Given material:
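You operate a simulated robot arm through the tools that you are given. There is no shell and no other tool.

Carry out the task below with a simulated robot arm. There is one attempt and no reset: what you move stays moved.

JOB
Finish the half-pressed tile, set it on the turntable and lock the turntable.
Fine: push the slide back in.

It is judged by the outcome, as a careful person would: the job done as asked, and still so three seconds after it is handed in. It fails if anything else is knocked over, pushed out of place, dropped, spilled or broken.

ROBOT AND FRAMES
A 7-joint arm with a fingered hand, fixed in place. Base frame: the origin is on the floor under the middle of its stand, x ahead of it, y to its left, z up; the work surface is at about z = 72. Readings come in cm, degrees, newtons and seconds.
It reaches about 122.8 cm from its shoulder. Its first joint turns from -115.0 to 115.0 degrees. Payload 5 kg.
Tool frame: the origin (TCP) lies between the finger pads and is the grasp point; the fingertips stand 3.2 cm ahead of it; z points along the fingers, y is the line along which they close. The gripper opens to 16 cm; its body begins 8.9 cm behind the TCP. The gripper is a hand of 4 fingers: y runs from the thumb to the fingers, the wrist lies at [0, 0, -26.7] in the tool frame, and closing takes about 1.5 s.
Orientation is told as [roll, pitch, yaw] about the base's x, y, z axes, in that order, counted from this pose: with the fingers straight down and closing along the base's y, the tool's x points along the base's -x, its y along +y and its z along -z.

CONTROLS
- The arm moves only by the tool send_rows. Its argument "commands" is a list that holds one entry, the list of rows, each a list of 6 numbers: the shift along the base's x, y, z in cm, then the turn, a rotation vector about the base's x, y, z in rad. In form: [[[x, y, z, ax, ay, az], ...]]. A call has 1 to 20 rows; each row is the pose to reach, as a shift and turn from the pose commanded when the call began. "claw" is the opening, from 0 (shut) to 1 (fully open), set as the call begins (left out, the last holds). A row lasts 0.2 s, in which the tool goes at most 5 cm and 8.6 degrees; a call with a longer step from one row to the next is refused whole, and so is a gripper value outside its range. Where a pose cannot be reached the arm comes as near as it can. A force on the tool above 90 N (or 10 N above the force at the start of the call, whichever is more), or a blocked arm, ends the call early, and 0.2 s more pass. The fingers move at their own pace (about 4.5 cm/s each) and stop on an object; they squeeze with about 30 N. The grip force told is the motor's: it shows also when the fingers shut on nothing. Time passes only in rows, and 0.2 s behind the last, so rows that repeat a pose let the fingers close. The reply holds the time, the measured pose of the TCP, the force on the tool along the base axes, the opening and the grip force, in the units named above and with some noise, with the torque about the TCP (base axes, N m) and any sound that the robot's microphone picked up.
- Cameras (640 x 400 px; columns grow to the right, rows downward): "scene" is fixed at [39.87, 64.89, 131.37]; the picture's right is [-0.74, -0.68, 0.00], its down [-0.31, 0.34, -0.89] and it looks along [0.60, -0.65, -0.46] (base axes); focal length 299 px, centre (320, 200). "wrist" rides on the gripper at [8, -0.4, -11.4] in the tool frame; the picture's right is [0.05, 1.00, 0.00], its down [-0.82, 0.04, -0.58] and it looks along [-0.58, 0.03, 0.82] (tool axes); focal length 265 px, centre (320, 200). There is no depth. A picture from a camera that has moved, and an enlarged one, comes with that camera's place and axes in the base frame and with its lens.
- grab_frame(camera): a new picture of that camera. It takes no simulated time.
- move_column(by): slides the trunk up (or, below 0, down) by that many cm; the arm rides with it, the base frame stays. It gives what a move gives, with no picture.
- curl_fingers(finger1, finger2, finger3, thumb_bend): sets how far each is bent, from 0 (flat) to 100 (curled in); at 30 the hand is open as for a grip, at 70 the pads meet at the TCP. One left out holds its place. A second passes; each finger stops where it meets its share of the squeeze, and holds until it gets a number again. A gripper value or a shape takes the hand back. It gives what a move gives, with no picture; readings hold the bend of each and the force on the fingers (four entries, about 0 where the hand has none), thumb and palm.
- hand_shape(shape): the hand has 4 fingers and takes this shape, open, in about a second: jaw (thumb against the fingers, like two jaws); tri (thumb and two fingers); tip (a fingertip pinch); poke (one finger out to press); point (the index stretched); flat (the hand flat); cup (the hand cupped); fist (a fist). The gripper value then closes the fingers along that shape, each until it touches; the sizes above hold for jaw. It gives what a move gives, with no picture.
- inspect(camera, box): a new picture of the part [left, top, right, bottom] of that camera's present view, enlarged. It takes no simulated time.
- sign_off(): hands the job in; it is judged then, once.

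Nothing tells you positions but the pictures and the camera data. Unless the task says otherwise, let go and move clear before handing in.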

Exercise:
Please write out the material word for word from its first line through the line holding "ROBOT AND FRAMES", including both, and no line past it.

Task answer:
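You operate a simulated robot arm through the tools that you are given. There is no shell and no other tool.

Carry out the task below with a simulated robot arm. There is one attempt and no reset: what you move stays moved.

JOB
Finish the half-pressed tile, set it on the turntable and lock the turntable.
Fine: push the slide back in.

It is judged by the outcome, as a careful person would: the job done as asked, and still so three seconds after it is handed in. It fails if anything else is knocked over, pushed out of place, dropped, spilled or broken.

ROBOT AND FRAMES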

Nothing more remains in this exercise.